TechCrunch’s StrictlyVC evening in Los Angeles late last week brought together two of the more straight-talking investors working in AI right now. Carter Reum is co-founder of M13, an early-stage firm with $2.5 billion in assets under management that has been a seed or Series A investor in 17 unicorns, he says. Chang Xu is a partner at Basis Set Ventures, which launched in 2017 as one of the first early-stage funds focused exclusively on AI and is now investing out of its fourth fund, with nearly $1 billion in assets under management.
On stage, in a sun-filled room in El Segundo, the two were as entertaining as they were illuminating, covering how to price deals in a market that has never moved this fast, how to find companies that won’t get steamrolled by the hyperscalers, and what the SpaceX IPO is about to do to L.A. The conversation has been condensed and edited for clarity.

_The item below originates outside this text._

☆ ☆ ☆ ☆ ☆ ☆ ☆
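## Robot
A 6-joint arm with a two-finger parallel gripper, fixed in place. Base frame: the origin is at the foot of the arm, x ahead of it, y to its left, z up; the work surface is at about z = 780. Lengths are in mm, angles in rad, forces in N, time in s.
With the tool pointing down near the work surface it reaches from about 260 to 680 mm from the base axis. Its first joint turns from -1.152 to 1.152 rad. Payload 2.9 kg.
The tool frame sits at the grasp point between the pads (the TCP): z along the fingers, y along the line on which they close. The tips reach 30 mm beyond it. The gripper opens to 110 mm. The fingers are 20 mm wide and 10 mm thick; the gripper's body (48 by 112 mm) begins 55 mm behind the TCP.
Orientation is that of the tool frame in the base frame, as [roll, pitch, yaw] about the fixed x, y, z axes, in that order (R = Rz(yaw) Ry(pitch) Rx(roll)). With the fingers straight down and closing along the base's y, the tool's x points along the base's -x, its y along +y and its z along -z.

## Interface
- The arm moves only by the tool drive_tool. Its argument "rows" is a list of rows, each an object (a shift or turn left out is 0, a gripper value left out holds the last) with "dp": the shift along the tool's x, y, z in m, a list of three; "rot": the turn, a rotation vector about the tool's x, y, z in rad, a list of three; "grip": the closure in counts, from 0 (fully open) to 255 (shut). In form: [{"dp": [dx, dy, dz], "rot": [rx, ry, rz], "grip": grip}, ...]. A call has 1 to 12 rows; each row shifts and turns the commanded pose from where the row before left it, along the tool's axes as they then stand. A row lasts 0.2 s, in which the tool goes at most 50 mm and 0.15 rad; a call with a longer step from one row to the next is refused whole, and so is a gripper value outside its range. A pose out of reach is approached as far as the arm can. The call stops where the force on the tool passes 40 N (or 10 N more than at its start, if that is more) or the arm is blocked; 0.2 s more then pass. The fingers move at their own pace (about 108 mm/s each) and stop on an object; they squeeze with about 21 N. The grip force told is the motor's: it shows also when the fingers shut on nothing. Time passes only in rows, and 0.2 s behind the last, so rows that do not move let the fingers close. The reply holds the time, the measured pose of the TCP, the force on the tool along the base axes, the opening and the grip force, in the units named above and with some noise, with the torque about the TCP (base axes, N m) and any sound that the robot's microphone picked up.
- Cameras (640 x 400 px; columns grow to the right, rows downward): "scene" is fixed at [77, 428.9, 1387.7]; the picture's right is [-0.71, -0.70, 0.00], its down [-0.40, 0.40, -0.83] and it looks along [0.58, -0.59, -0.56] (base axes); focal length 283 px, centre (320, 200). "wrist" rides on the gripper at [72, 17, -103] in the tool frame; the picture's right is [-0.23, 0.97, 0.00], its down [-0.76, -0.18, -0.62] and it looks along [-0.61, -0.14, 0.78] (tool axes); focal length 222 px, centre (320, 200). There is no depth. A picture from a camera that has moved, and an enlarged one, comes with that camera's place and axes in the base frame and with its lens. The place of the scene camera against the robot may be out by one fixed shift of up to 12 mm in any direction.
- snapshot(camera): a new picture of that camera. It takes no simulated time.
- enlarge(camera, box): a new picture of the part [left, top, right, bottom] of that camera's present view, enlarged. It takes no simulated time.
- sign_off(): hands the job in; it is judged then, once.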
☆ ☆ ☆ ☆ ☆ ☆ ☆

Is there an AI infrastructure bubble?
Chang Xu: There’s both a bubble and not a bubble. It’s not a bubble because we’ve never seen this type of growth curve before. ChatGPT goes from one to $40 billion in six months in terms of revenue — that’s just unprecedented growth at that scale. We have a portfolio company, Open Art, that went from $1 million to $10 million ARR in year one, and $10 million to $70 million in year two, [and it was] cash-flow positive most of that time with just 20 people. The bar for what is good growth has totally changed. When you have this possibility of compounding accelerant growth, the valuations don’t seem so crazy because you price that into the terminal value. On the other hand, if you price every single deal to that math, there’s no way that will work out well for a portfolio. So it is a paradoxical time.
Carter Reum: I always laugh because we pretend like this is the first time in venture capital land, but we’ve seen this before — with cloud, with the iPhone, with the car in the 1920s, when people were worried they’d lose their jobs, and they did, and life went on. This is steeper and faster, but the same dynamic. What’s different in this cycle is that past cycles had innovators competing with innovators — Zuck versus Evan, Travis versus John Zimmer. In this cycle you have innovators competing with innovators, competing with the largest, most well-funded innovators the planet has ever seen, and competing with the ten largest tech companies on the planet. And I would argue that for the first time in history, the incumbents actually do have the advantage — the tech, the capital, the data, the talent. So as quickly as some of these companies rise, they may potentially fall. I actually find it harder to invest in a market like this. But if you get it right, you look like a genius.
How do you price deals when startups are generating revenue faster than ever but it’s not clear how sustainable they are?
Reum: We always do the cocktail napkin math. We were looking at a business the other day — AI software for brands. I asked: how big were the winners last cycle? Are there going to be more brands in the world? Are they willing to pay double or triple for software in this cycle? We ended up not making the investment because we couldn’t make the math check out.
Xu: We stay very, very close to what is the defensible technical differentiation, because that frontier changes every quarter, maybe every month, sometimes every week. The framework we think about is investing below the AI and above the AI. Below the AI, you have all this infrastructure that’s getting rethought — databases, version control, deployment tools — because they were all built for humans. Now you have agents using all this infrastructure, and agents require fundamentally different things. Last year I would never have thought you’d need a new GitHub. This year I can count on two hands how many really strong teams are going after being the GitHub for agents. Above the AI, when things get super crowded, we always go back to: what is defensible, and what has long-term differentiation?
How do you invest in companies that aren’t going to get blown apart by OpenAI or Anthropic or Google?
Reum: We always try to think about where they’re going first and where they’re going last. It was obvious they’d go after marketing and the obvious places. So we have a thesis around friction as a moat — we love regulated industries. We had a just-shy-of-a-billion-dollar exit in a company disrupting 911 call centers with AI. The hyperscalers might go there eventually, but as a few-billion-dollar outcome, they’re not going there anytime soon. Healthcare — they will go there, but there’s a lot of regulation slowing them down.